ABILENE, Texas (KTAB/KRBC) – In this week’s edition of Big Country Politics, Big Country Homepage hosted newly elected Place 4 Abilene City Council Member Brian Yates.

On election night, Yates earned 65 percent of the vote over Scott Beard to serve as Abilene’s next place 4 city council member and was sworn in on Tuesday in the city council chambers succeeding Weldon Hurt.

“The election process was exhausting and you should give credit to all of the people who were willing to step up and go through that because it was a lot,” said Yates. “There’s absolutely a sigh of relief to have it completed and have a resolution to be able to focus forward and focus on the city.”

A subject that was discussed throughout the election and is always an issue among voters is the maintenance of the city streets, something Yates was introduced to this election season.

“Everybody has something to say about the streets,” said Yates. “We are on a good path to resolve this and have a sustainable street program.”

When it comes to a resolution to addressing Abilene’s streets Yates claimed the process is not a quick fix.

“You’re looking at another ten years before you’ve made your way around the city to repave all of the streets,” said Yates. “If you fix all of the streets at once, in fifteen years they’re going to wear out at once and you’re going to have the same problem.”

Prior to the election, McMurry professor of political science-Dr. Paul Fabrizio told KTAB/KRBC that he believed the test of the strength between the religious and value-based viewpoint versus the business and economic point of view was evident in this May election.

“I’m not saying that Brian Yates isn’t religious or anything like that. It’s just where is their focus. I think that the religious focus, orientation, and values of Scott Beard are much more upfront with him,” said Dr. Fabrizio. 

Council Member Yates added his thoughts regarding the discussion.

“I’m certainly not anti-religion. I go to church, I believe in God and I have conservative values. When you get down to it my values weren’t that different from Pastor Beards,” said Yates. “The difference was how do you want to achieve those? Do you want to persuade and have a shared value in your community or do you want to have your government impose those values? I do not think that’s an appropriate use of government at any level.”

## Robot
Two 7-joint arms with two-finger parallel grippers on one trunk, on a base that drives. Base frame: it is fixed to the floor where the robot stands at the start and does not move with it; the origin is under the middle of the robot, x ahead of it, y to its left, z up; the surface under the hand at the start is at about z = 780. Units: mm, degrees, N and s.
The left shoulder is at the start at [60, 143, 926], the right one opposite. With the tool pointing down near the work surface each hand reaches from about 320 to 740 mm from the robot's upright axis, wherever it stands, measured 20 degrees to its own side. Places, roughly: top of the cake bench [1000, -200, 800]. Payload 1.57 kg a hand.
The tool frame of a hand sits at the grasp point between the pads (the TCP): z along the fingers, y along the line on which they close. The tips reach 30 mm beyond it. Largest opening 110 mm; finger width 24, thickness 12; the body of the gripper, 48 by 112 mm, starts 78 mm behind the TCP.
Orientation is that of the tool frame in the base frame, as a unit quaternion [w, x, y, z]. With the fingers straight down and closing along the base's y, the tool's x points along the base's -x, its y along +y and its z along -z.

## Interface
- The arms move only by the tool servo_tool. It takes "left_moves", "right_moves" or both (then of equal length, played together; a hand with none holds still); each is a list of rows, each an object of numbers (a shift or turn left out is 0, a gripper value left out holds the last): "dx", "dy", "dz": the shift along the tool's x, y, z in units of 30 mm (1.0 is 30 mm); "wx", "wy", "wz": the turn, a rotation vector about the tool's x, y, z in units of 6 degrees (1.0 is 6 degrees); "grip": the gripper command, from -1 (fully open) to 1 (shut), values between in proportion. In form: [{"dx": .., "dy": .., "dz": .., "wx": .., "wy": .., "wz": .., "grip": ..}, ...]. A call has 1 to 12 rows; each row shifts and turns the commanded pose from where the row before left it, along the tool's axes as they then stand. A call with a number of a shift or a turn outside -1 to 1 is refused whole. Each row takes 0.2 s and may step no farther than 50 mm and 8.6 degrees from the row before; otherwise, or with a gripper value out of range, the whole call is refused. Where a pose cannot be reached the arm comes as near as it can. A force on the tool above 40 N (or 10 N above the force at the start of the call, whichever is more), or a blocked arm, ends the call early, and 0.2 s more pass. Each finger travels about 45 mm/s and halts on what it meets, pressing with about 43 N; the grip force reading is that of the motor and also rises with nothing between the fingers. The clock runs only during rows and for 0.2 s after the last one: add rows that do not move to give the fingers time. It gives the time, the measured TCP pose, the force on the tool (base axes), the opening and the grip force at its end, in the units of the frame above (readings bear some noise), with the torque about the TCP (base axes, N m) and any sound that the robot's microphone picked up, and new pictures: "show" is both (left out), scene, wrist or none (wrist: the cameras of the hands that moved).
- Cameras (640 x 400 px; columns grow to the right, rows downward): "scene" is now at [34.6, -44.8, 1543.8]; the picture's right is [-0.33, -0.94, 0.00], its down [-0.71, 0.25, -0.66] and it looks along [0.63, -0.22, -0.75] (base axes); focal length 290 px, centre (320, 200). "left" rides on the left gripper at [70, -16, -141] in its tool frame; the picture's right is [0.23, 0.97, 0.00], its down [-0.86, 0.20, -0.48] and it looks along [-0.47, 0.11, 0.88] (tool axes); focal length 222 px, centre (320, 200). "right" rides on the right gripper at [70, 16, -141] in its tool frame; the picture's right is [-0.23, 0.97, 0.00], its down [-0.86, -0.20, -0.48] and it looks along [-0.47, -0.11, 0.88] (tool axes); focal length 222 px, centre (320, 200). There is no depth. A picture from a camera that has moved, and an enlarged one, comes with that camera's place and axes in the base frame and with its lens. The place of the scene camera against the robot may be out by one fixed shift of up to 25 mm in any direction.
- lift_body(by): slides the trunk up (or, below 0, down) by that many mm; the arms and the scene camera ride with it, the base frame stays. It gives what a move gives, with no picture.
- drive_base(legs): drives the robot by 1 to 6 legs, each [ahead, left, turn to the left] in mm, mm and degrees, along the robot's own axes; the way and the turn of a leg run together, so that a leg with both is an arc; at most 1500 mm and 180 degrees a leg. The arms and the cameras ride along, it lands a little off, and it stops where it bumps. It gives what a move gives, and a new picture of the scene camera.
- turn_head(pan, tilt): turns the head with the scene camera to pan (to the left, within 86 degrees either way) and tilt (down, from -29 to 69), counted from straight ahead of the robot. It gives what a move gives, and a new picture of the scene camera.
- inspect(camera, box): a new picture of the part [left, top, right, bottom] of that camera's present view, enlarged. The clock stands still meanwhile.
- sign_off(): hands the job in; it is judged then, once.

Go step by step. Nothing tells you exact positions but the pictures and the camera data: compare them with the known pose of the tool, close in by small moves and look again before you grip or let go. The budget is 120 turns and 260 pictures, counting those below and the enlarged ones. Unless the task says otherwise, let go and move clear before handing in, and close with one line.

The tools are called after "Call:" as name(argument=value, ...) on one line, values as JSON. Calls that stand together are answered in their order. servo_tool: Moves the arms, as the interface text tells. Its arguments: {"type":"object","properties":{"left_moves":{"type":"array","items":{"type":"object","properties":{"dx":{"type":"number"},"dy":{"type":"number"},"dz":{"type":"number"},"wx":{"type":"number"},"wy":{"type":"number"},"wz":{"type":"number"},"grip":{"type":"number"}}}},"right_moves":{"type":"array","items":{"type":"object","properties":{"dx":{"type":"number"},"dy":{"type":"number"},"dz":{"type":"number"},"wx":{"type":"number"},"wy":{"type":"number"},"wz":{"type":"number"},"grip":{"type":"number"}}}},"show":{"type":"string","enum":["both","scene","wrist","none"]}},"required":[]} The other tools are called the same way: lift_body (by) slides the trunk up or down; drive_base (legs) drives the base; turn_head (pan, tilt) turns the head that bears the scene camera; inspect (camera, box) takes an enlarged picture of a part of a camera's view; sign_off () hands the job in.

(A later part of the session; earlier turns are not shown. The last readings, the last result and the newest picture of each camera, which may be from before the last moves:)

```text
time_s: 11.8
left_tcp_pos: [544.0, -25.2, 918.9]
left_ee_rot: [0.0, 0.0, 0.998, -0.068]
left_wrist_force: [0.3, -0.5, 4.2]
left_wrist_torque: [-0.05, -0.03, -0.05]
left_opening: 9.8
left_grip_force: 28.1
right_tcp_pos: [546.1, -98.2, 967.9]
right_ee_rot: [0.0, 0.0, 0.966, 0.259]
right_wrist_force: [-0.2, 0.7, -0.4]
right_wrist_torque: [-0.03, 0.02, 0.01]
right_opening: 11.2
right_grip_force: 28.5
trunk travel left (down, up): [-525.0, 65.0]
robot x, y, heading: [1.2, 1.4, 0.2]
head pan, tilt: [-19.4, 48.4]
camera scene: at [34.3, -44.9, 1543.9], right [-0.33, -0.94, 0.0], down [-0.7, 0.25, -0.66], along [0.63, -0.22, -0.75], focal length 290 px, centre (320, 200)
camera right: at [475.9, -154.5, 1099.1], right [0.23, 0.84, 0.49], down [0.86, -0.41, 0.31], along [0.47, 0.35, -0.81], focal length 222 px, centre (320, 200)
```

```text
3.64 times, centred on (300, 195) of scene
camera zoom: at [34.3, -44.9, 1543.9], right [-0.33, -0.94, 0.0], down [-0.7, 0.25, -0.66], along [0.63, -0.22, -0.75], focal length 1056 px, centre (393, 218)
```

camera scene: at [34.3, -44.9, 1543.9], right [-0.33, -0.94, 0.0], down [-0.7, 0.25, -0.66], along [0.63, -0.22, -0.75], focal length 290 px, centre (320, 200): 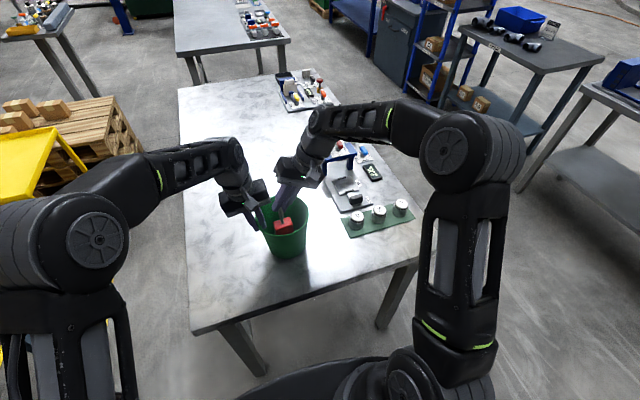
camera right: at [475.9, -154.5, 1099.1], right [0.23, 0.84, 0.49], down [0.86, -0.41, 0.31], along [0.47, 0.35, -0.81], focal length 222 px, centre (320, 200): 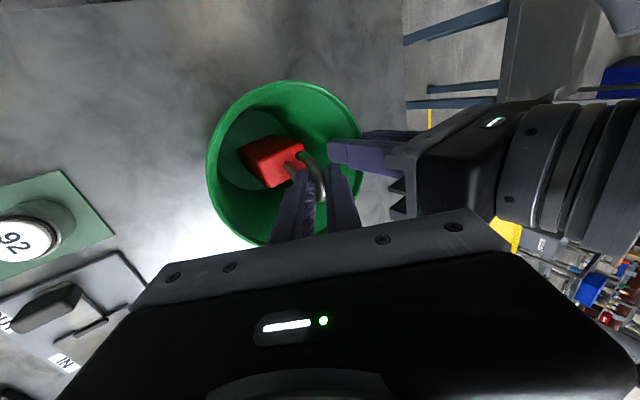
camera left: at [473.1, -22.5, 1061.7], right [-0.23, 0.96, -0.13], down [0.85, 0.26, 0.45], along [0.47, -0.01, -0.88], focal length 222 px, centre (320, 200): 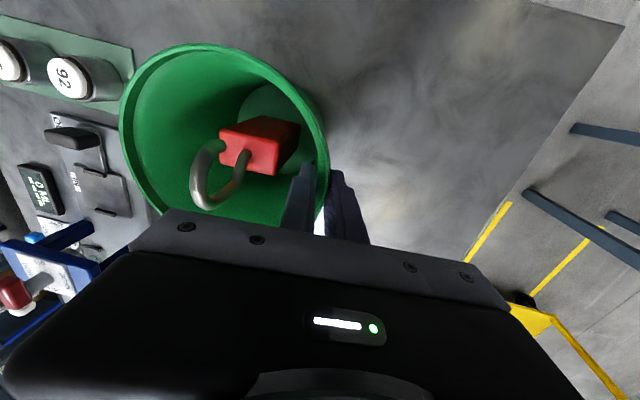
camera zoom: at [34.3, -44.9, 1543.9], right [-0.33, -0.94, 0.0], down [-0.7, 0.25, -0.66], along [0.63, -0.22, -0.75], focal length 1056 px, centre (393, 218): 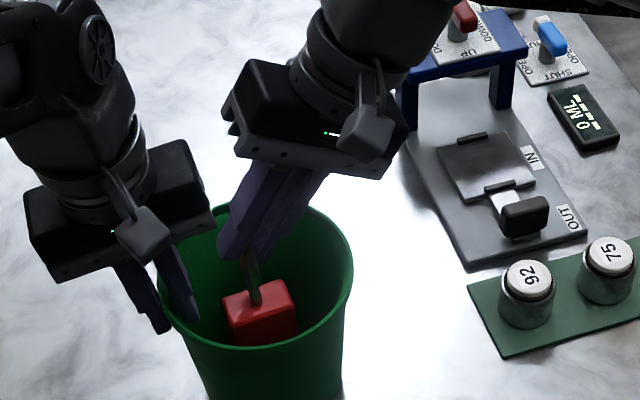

Yates a retired Colonel of the United States Air Force added his approach of how he would navigate the waters of values vs. business as a member of the Abilene City Council.

“I approach this from the perspective of you should persuade people that your values are the best way and you do that by listening to them,” said Yates.

In addition to the discussion of the maintenance of Abilene streets and values vs. business, Yates talked about his introduction to tackling the upcoming city budget.

“Being in a bureaucracy before in the Air Force I’m familiar with the budget process as a general thing,” said Yates. It’s really about learning the specifics of where we spend our money.”

Yates added that the upcoming City of Abilene budget is in the neighborhood of $315 million and with over 70 percent of the budget consumed by city employees there is not a lot of room for wholesale changes unless cuts in employment are made which the council does not want to do. claimed there’s not a lot of room for big changes.

“You just want to make smart choices not dramatic changes, but you want to listen to all sides.”